I am thrilled to be joining you all this semester as an undergraduate representative in the course. We have so many topics to discuss, and I’m looking forward to learning from your diverse perspectives.
I have been interested in educational technology since high school. A true digital native, I began experimenting with digital media by publishing a video yearbook in eighth grade and ran with that interest in the time since. Throughout high school, I was involved with school newspapers and digital design; and as a gap-year student I began interested in blogs and new media technologies. Once I arrived at Penn State, I had a pretty clear idea of what I wanted to spend my time here working on. I wanted to launch a website for Penn State students that had the most immediate, accurate, and relevant information possible. Up to and through the first month of my freshman year, I planned to launch the website from within the Daily Collegian; however, as a Collegian candidate, I realized that the vision would be much better served independent of the newspaper.
Onward State has taught me so many lessons about disruptive technologies. The Internet is a unique historical phenomenon. Ultimately, it will affect every level of human existence. What I have been most concerned with is how the Internet, and specifically the Web and social media, can be reconciled with best pedagogical presences. At Onward State, we have been lucky to benefit from community interest and support, in addition to student staff members who have been willing to contribute out of pure passion for the enterprise (we also began offering stipends to our editorial leadership this past fall). Onward State also relies extensively on these technologies for its overall editorial management through our dependance on Yammer for day-to-day internal communications.
Yammer has been a product of particular interest to me. The impact that Yammer has had on Onward State has exceeded even my greatest hopes for it. Yammer takes the social lessons taught by Facebook and applies them to “work.” The Onward State Yammer network has given us a way to collaborate and communicate at any time, anywhere about our editorial content.
I was excited to find out that we would be using Yammer this semester, and look forward to seeing how that turns out. It will be the first time I’ve used it for an overtly academic purpose and I have no idea how it will work. I’ll be honest, though; I have a special interest in this idea. This past summer I was a Student Fellow for Teaching and Learning with Technology, the division of Penn State information technology that our instructor Cole Camplese runs. I worked with Educational Technology Services personnel (ETS is a a subunit of TLT) on next-generation university-centric social networks.
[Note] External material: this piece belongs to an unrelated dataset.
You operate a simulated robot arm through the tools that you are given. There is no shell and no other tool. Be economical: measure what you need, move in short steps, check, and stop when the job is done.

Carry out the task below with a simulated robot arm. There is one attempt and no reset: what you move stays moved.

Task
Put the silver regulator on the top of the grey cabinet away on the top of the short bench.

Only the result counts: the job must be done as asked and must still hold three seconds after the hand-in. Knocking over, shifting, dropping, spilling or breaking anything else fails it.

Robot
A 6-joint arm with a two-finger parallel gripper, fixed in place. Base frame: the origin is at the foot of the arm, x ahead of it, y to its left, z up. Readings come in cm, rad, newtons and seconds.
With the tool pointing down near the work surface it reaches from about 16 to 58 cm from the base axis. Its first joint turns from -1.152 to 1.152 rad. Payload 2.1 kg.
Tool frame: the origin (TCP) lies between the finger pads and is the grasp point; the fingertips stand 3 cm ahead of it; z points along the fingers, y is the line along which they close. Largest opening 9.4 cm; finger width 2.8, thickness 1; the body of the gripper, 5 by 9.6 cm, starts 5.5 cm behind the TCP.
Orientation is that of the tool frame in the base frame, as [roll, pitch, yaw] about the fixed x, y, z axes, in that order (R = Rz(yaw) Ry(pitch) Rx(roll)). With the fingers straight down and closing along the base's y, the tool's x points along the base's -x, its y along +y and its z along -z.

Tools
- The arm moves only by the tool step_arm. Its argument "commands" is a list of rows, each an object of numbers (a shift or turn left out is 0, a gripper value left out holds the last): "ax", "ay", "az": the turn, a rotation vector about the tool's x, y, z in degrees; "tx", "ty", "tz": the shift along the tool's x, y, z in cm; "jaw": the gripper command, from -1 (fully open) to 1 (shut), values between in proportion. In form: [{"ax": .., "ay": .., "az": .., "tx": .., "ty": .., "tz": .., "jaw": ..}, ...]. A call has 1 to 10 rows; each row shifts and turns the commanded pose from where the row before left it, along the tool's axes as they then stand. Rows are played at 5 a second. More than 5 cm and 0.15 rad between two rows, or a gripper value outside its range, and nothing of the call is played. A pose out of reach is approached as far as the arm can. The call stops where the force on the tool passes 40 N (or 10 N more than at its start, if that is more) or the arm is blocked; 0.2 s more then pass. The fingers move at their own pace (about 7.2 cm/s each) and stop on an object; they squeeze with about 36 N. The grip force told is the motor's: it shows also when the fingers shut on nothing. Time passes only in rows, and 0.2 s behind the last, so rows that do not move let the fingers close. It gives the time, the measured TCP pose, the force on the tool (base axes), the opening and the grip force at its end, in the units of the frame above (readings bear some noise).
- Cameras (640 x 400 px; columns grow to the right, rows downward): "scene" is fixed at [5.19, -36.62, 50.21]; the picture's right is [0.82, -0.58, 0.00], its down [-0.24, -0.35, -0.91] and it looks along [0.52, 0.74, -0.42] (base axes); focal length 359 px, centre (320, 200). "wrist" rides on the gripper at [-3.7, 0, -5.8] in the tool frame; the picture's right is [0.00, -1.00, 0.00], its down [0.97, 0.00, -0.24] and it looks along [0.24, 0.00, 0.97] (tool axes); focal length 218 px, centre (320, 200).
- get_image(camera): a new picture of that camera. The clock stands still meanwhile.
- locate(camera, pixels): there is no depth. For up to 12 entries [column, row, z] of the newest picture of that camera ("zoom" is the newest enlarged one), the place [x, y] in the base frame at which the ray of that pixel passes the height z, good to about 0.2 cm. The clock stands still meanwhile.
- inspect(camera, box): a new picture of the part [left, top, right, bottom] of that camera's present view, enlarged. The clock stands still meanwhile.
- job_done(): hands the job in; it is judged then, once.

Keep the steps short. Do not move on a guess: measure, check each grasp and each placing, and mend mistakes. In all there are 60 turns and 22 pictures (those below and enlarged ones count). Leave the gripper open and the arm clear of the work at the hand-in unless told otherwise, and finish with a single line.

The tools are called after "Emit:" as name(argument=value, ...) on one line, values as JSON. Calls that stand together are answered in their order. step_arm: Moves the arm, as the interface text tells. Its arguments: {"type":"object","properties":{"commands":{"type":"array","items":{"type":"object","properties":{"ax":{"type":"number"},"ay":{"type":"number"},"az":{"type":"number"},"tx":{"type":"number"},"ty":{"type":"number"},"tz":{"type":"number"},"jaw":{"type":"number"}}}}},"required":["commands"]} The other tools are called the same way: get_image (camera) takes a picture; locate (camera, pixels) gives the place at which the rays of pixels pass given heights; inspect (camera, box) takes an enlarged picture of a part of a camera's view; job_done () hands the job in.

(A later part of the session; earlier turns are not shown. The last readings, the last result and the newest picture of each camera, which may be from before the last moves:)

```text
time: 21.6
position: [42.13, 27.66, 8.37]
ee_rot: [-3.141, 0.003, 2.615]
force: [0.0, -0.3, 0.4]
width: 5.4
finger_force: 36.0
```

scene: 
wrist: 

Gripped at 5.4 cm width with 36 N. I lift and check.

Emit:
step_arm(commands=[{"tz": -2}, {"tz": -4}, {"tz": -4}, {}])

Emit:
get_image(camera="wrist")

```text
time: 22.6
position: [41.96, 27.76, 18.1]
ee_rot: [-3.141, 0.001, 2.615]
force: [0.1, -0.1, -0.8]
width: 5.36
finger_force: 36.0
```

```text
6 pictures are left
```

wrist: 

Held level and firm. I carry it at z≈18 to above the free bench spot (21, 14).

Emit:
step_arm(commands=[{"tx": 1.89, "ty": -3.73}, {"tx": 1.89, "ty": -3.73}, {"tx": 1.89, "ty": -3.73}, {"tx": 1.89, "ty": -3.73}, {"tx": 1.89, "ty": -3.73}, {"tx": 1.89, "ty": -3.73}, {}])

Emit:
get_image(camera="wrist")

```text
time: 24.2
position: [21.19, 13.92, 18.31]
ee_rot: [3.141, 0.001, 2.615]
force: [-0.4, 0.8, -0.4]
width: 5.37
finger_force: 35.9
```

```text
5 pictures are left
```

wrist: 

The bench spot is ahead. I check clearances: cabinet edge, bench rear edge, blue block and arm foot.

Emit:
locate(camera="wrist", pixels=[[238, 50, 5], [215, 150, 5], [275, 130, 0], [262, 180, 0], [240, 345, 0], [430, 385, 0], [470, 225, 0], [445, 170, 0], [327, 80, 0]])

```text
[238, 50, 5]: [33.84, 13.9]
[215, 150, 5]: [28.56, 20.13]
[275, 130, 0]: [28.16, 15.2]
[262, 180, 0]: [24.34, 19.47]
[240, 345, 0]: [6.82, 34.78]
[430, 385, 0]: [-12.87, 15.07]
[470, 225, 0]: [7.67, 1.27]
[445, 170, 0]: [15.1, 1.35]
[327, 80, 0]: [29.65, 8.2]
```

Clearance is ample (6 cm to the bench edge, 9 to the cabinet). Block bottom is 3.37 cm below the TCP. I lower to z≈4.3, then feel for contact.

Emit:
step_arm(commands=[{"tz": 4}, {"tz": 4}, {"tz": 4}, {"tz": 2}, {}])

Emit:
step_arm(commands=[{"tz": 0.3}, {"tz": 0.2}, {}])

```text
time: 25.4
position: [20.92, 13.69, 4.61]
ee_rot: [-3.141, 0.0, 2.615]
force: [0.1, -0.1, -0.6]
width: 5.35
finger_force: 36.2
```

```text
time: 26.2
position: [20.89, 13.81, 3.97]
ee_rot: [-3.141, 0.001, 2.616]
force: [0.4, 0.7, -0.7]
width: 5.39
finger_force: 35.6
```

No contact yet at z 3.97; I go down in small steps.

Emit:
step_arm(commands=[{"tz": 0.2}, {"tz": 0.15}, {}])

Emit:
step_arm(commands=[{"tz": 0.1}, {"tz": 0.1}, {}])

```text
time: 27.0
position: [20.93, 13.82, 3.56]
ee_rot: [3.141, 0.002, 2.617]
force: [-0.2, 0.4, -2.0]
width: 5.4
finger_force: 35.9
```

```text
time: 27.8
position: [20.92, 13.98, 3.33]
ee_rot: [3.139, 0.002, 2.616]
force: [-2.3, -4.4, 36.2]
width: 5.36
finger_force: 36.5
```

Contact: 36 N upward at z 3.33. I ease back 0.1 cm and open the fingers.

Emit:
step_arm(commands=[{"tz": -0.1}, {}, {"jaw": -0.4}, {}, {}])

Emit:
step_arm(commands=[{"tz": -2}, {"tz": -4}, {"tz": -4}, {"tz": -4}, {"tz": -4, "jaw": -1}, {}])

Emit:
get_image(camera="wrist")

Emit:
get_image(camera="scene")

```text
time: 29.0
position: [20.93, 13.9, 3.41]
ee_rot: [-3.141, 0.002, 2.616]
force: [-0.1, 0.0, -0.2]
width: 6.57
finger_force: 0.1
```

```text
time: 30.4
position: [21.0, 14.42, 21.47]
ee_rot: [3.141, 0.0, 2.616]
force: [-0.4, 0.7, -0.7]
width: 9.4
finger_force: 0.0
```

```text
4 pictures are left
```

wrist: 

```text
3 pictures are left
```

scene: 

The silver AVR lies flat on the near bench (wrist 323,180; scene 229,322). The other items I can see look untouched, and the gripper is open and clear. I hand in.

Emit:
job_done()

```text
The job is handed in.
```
We developed a set of expectations and hopes for a network of this type and, though they go our ultimate hopes for the concept go far beyond what Yammer could presently offer, the core principle of using an institutional social network to connect and collaborate, thereby enhancing traditional in-person courses, is something that has been to date studied far less than it should be.
This is my last semester as an undergraduate at Penn State. This spring I will graduate from the Schreyer Honors College with a degree in History and a minor in Science, Technology, and Society Studies. I am in the process of writing my thesis on a much older age of disruptive technologies, the militarization of American science during and after World War II, with a specific focus on Penn State and President Eric A. Walker. I’ve been spending my free time recently hanging out with my girlfriend, playing Skyrim, and wishing my apartment allowed dogs… and I’m looking forward to the rest of this course!